━━━ Dataset excerpt ━━━

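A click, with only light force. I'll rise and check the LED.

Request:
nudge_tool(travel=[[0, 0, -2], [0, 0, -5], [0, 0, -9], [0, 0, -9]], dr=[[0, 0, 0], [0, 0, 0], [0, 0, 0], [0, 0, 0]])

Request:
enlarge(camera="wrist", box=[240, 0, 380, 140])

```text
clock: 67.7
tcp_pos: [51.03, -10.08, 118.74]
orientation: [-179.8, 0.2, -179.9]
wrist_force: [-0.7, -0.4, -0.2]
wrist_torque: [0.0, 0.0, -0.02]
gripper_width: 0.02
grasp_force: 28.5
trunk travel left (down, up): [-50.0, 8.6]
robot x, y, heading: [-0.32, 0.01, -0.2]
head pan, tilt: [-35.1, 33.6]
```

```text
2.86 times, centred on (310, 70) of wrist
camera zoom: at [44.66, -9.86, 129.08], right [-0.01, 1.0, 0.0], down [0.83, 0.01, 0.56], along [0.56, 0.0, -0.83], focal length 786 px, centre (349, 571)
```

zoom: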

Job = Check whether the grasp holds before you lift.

━━━

Job = Add the next paragraphs of the page.

━━━ Page ━━━

What version of Go are you using (go version)?

$ go version
go version devel +b7689f5aa3 Fri Jan 31 06:02:00 2020 +0000 linux/amd64
$ go list -m golang.org/x/tools
golang.org/x/tools v0.0.0-20200214144324-88be01311a71
$ go list -m golang.org/x/tools/gopls
golang.org/x/tools/gopls v0.1.8-0.20200214144324-88be01311a71

Does this issue reproduce with the latest release?

Yes

What operating system and processor architecture are you using (go env)?

go env Output
$ go env
GO111MODULE="on"
GOARCH="amd64"
GOBIN=""
GOCACHE="/home/myitcv/.cache/go-build"
GOENV="/home/myitcv/.config/go/env"
GOEXE=""
GOFLAGS=""
GOHOSTARCH="amd64"
GOHOSTOS="linux"
GOINSECURE=""
GONOPROXY=""
GONOSUMDB=""
GOOS="linux"
GOPATH="/home/myitcv/gostuff"
GOPRIVATE=""
GOPROXY="https://proxy.golang.org,direct"
GOROOT="/home/myitcv/gos"
GOSUMDB="sum.golang.org"
GOTMPDIR=""
GOTOOLDIR="/home/myitcv/gos/pkg/tool/linux_amd64"
GCCGO="gccgo"

━━━

Reply to the exercise =
AR="ar"
CC="gcc"
CXX="g++"
CGO_ENABLED="1"
GOMOD="/home/myitcv/gostuff/src/github.com/myitcv/govim/go.mod"
CGO_CFLAGS="-g -O2"
CGO_CPPFLAGS=""
CGO_CXXFLAGS="-g -O2"
CGO_FFLAGS="-g -O2"
CGO_LDFLAGS="-g -O2"
PKG_CONFIG="pkg-config"
GOGCCFLAGS="-fPIC -m64 -pthread -fmessage-length=0 -fdebug-prefix-map=/tmp/go-build646330205=/tmp/go-build -gno-record-gcc-switches"

What did you do?

This is a request/proposal more than an issue.

We were discussing with @findleyr a means by which symbol search can be made more useful (in Vim). With #37236 fixed, the existing Symbol method will return matches from within the workspace (main module). But a fairly common query is to find symbols matching the query within the "current" package, where "current" is defined by the file within which the cursor is located. i.e. I want to jump to the definition of the method (*T).M.

Because the editor/client knows nothing about packages, I think this will require a query similar to the following. Imagine we are searching using the term hello, with the cursor in the file main.go

package:/path/to/main.go hello

gopls would then translate the file URI to a package and suitably constrain the results.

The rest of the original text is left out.